» **Direction**: Pull out every line below that contains the word "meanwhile".

(Robot session logs)
════════════════════
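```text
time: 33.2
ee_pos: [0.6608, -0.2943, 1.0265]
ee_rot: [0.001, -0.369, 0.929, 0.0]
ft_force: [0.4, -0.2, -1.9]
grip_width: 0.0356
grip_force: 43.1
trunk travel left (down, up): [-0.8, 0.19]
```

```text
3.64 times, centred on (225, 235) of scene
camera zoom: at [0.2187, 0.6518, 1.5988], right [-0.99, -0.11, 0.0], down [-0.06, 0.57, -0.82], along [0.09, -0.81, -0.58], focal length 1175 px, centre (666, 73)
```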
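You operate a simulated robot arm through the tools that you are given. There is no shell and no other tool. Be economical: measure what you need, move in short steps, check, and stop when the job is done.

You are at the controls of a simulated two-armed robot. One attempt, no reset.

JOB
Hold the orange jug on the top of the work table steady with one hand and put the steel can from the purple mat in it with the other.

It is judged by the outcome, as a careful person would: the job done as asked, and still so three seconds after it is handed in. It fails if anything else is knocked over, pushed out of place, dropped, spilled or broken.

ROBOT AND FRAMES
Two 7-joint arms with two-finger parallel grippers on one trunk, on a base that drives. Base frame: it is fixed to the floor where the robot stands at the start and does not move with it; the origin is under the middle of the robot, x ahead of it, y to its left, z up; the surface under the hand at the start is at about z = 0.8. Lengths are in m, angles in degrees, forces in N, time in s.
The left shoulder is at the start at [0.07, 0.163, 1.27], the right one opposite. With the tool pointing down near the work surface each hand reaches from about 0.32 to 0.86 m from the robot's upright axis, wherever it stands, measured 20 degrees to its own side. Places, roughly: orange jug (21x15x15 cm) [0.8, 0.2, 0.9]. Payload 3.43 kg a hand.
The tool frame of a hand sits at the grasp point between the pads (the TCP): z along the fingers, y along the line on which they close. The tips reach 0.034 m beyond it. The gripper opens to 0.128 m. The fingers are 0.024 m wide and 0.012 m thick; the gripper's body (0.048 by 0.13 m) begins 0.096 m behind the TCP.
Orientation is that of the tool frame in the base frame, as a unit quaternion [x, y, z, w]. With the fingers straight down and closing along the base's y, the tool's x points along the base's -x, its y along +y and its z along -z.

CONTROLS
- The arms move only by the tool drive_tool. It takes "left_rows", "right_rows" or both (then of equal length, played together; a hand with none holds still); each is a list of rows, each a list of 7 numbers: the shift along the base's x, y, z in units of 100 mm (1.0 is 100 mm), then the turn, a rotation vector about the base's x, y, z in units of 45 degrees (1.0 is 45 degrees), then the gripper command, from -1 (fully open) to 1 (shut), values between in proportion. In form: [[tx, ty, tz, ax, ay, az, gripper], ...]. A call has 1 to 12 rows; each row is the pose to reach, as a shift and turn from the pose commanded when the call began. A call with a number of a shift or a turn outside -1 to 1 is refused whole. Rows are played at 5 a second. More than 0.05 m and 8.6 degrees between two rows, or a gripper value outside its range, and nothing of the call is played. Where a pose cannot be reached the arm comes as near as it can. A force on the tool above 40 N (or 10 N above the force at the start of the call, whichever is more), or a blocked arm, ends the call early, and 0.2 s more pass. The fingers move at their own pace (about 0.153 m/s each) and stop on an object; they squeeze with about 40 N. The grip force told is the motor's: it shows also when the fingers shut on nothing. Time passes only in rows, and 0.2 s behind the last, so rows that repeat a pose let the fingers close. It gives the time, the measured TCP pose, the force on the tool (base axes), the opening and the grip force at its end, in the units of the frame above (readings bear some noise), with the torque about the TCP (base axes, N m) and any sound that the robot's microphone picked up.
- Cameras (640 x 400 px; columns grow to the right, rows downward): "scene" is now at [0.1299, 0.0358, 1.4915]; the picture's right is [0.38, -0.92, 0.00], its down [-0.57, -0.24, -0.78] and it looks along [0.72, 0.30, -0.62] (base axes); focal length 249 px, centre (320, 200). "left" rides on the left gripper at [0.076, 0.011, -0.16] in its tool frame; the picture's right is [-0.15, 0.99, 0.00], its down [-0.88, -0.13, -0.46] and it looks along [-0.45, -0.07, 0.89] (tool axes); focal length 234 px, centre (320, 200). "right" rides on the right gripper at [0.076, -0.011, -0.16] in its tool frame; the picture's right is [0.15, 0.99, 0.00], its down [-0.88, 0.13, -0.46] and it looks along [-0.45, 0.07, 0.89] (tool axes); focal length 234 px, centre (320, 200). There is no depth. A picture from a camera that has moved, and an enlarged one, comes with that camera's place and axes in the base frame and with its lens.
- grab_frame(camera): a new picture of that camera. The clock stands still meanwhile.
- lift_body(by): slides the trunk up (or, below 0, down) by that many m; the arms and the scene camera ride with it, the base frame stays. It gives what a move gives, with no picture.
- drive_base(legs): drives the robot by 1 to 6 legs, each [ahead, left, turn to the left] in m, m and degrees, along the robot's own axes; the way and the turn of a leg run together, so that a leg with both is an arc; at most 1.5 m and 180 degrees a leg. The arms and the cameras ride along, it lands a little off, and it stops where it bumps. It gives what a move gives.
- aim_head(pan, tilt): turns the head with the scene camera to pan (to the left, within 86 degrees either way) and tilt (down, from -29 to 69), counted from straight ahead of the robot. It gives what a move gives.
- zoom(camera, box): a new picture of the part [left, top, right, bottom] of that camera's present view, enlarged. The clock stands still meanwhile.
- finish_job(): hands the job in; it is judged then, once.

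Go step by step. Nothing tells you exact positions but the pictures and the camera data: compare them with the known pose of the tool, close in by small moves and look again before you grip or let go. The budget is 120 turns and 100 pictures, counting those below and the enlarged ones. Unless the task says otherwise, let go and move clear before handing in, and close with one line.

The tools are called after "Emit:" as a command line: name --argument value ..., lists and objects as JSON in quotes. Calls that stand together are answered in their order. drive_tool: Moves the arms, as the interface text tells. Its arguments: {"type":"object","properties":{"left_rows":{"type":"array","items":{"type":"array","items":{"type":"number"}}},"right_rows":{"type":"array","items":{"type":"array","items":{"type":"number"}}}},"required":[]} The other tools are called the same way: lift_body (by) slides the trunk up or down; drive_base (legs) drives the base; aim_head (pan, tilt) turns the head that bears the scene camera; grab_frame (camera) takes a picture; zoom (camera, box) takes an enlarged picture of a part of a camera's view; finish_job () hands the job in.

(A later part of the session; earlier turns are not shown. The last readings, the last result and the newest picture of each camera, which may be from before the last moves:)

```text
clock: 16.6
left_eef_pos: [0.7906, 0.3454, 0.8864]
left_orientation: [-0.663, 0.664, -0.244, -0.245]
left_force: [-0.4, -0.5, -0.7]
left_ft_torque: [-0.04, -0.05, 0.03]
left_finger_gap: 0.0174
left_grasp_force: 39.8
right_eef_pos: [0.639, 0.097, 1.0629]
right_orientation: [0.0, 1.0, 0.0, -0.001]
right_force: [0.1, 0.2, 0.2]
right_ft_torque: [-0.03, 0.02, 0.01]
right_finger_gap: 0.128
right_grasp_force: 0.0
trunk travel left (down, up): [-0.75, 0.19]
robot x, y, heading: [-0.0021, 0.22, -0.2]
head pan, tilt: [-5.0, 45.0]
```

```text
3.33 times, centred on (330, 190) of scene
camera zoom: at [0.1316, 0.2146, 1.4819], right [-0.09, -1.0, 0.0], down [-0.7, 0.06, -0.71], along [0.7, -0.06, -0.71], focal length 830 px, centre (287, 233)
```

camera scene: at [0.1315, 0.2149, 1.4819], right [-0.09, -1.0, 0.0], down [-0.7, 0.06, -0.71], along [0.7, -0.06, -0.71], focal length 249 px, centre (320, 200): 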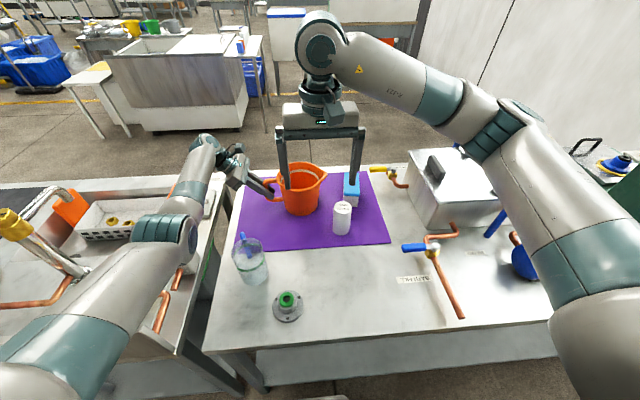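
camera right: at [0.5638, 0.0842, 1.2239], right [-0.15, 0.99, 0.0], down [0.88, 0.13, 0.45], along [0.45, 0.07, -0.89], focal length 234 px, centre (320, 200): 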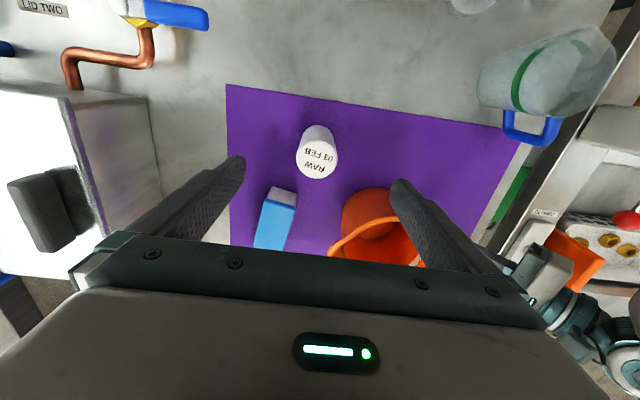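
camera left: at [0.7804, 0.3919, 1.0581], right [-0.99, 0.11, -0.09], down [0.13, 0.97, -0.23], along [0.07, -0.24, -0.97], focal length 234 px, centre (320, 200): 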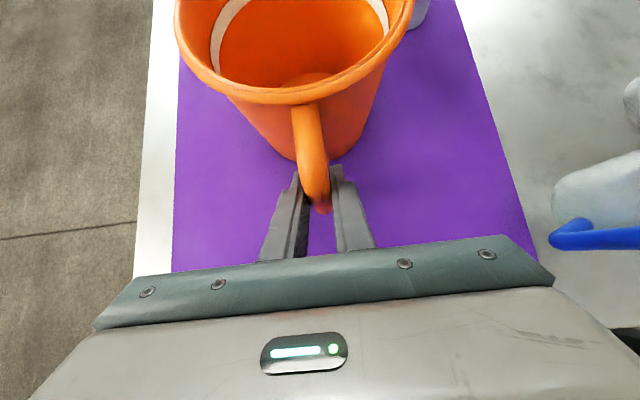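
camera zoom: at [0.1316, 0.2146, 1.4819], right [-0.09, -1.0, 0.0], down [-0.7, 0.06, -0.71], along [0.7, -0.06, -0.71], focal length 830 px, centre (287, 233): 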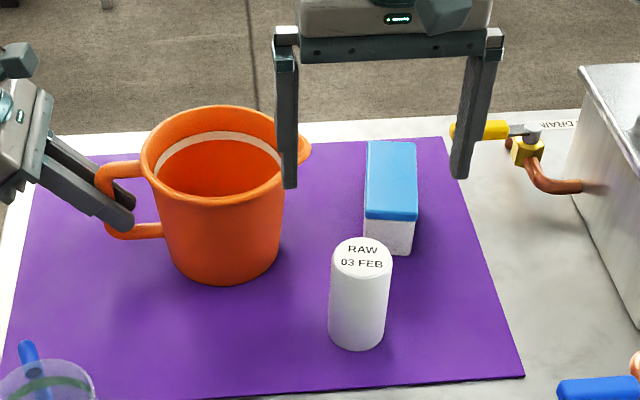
════════════════════
» **Full solution**:
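- grab_frame(camera): a new picture of that camera. The clock stands still meanwhile.
- zoom(camera, box): a new picture of the part [left, top, right, bottom] of that camera's present view, enlarged. The clock stands still meanwhile.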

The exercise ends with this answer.